Nothing really, for the most part rates have chopped around a contained range all week before ending up right we left off last Friday (see 10s chart above). A weak jobs report appears to be baked in already.
I know everyone wants to run through "what if" scenarios and try and position their pipeline for profits ahead of tomorrow's NFP print....I cant say I blame you...the EMPLOYMENT REPORT is a major market mover and can create a lot of opportunity for your float. Basically, after a whole bunch of back and forth debate on the impact of the winter weather on the February jobs data...the market seems to have already written it off. Unless the data is way outside the already wide range of estimates...the market will continue on with its business and wait for a clearer read down the road.
If you haven't read or heard anything about the SNOW DISCOUNT being priced into NFP data, here is a quick recap.
Two major snow storms hit highly populated metro areas on the east coast on the weekend of February 6 and then again on February 9. This was the week the official Establishment Survey was conducted by the Bureau of Labor Statistics. At that time, everything in DC, MD and Eastern PA was under a five feet of snow.....schools and businesses were closed as folks were unable to leave their homes.
Because the official Establishment Survey (not the household survey which is where we get the UE rate) was conducted during this week, the nonfarm payrolls side of the survey is expected to be affected adversely....meaning when the BLS came calling and businesses did not answer... it automatically reduced the payroll count.

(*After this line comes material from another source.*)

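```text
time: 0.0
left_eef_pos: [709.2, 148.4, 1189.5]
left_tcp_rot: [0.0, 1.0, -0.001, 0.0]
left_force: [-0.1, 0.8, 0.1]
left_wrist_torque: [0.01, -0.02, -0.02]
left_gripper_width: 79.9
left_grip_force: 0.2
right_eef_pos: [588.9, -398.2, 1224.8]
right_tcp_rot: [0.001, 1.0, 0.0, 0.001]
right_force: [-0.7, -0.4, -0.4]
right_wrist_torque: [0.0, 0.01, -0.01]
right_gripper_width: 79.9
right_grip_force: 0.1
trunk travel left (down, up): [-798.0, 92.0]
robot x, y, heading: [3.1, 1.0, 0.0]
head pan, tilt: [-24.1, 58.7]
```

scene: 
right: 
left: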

This is especially relevant for the largest source of employment: SMALL BUSINESSES. The other side of the release, the Household Survey, was conducted one week later this month....so it is expected that the unemployment rate may provide a better gauge of the labor market in February.
This should help too:
What is the BLS's definition of employment?

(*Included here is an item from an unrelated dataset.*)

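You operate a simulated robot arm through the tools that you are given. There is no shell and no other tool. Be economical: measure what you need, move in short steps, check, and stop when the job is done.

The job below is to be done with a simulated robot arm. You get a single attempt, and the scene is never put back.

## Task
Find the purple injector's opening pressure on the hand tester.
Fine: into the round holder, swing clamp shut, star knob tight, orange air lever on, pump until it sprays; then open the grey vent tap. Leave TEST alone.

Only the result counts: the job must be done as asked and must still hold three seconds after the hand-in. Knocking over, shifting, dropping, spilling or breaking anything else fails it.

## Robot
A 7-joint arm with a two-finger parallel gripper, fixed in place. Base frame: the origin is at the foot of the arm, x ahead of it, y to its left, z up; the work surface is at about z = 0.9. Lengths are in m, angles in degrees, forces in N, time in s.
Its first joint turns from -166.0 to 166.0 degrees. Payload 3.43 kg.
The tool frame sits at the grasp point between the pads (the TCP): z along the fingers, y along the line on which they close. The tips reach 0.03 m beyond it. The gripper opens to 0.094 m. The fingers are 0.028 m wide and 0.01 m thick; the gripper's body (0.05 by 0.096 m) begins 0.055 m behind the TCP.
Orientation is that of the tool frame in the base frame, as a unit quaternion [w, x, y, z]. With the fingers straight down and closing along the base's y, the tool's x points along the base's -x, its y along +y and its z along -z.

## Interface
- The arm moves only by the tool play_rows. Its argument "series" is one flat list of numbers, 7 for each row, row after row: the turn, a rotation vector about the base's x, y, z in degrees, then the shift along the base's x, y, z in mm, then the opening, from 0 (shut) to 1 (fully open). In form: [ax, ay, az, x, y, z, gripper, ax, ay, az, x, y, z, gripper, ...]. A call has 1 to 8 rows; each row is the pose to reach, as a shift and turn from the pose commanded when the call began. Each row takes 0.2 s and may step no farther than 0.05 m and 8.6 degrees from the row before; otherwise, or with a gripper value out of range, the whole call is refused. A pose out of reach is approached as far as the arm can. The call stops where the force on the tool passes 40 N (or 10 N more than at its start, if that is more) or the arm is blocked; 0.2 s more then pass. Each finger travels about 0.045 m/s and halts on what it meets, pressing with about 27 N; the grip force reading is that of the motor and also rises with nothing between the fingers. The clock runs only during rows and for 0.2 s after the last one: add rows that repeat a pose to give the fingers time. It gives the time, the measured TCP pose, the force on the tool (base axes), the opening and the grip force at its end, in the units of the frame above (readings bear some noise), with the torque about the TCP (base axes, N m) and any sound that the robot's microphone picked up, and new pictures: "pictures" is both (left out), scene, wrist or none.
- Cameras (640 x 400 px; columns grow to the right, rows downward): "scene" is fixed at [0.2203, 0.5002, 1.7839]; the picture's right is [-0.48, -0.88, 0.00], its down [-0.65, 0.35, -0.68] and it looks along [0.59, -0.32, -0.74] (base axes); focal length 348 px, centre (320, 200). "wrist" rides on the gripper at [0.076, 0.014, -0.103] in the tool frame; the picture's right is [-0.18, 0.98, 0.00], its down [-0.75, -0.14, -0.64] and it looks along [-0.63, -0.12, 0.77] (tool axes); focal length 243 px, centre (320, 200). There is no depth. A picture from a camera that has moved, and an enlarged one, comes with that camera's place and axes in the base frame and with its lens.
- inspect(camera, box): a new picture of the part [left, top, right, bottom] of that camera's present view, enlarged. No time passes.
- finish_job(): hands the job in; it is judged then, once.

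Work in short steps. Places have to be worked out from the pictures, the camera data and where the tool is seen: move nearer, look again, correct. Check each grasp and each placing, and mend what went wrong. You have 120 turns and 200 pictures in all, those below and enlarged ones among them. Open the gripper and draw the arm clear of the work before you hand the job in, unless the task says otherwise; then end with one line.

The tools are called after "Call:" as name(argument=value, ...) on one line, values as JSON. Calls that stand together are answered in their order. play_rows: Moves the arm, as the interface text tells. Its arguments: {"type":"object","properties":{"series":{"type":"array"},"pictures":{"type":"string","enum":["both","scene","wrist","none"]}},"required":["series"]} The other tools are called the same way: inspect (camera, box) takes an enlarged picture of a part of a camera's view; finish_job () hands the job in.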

Employment is the total number of persons on establishment payrolls employed full or part time who received pay for any part of the pay period that includes the 12th day of the month. Temporary and intermittent employees are included, as are any employees who are on paid sick leave, on paid holiday, or who work during only part of the specified pay period. A striking employee who only works a small portion of the survey period, and is paid, would be included as employed under the CES definitions. Persons on the payroll of more than one establishment are counted in each establishment. Data exclude proprietors, self-employed, unpaid family or volunteer workers, farm workers, and domestic workers. Persons on layoff the entire pay period, on leave without pay, on strike for the entire period, or who have not yet reported for work are not counted as employed.
Does that make sense? If people don't show up for work are not counted as employed. If you're snowed in and can't show up for work...ARE YOU REALLY NOT EMPLOYED or just stuck in your house? Less employed people negatively affects the payrolls count. Here is an example of how the BLS release might read: "Nonfarm payroll employment declined by 150,000 in February". If 100,000 of that payroll count decline was a factor of people being unable to show up for work...it doesn't mean 100,000 jobs were lost...it means 100,000 people couldn't show up for work. The way this data is compiled and communicated can be really misleading at time.
I hope this helps.
Reuters consensus calls for 50,000 jobs losses. Whisper numbers are for up to 200,000 "job losses" . The unemployment rate is expected to rise from 9.7% to 9.8%.
Plain and Simple: I think the bond market shrugs off weak data and freaks out if it is better than expected.